Alsof dat nog niet genoeg is, zijn Freek en zijn vrouw Hella ook nog snipverkouden. Toch geen Mexicaanse griep? ‘Ik heb er wel even aan gedacht’, zegt Hella tussen de chaos van decors, dozen, werklui, gezaag en geboor. Het paar is bezig met de inrichting van de overzichtstentoonstelling van Freek de Jonges veertig jaar omvattende oeuvre. Her en der slingeren attributen uit voorstellingen. De schoenen uit De kerst van de clown. In een hoek ligt een kostuum in een prop.

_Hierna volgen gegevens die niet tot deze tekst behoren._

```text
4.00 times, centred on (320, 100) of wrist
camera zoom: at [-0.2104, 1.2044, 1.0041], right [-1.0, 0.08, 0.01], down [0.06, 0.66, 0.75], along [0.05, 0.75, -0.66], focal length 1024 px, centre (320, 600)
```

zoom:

In de kantine roert Freek in zijn koffie verkeerd en schuift op en neer op zijn kruk, alsof hij niet kan beslissen of hij liever zit of staat.

Vincent van Gogh en andere grote kunstenaars werden pas postuum geëerd. Hoe voelt het om bij leven al geëerd te worden?

‘Zo veel eer krijg ik niet hoor. Ja, ik heb net een oeuvreprijs gewonnen. Kees (van Kooten) en Wim (de Bie) waren hiervoor met een grote tentoonstelling. Maar zij waren er mee opgehouden, dus dat is dan een goede reden om zo’n tentoonstelling te doen. Maar ik laat me hier niet door dwingen om op te houden. Ik heb nog erg veel plannen.‘

‘Ik word nu gedwongen achterom te kijken. Als je terugkijkt, word je heen en weer geslingerd tussen schaamte en trots.’

Waarom schaamte?

‘Vooral het gebabbel in talkshows. In je programma’s ben je verantwoordelijk voor je teksten. Wat je in een talkshow zegt is in het moment. Dat zijn geen afgewogen opmerkingen. Dat is gebabbel.’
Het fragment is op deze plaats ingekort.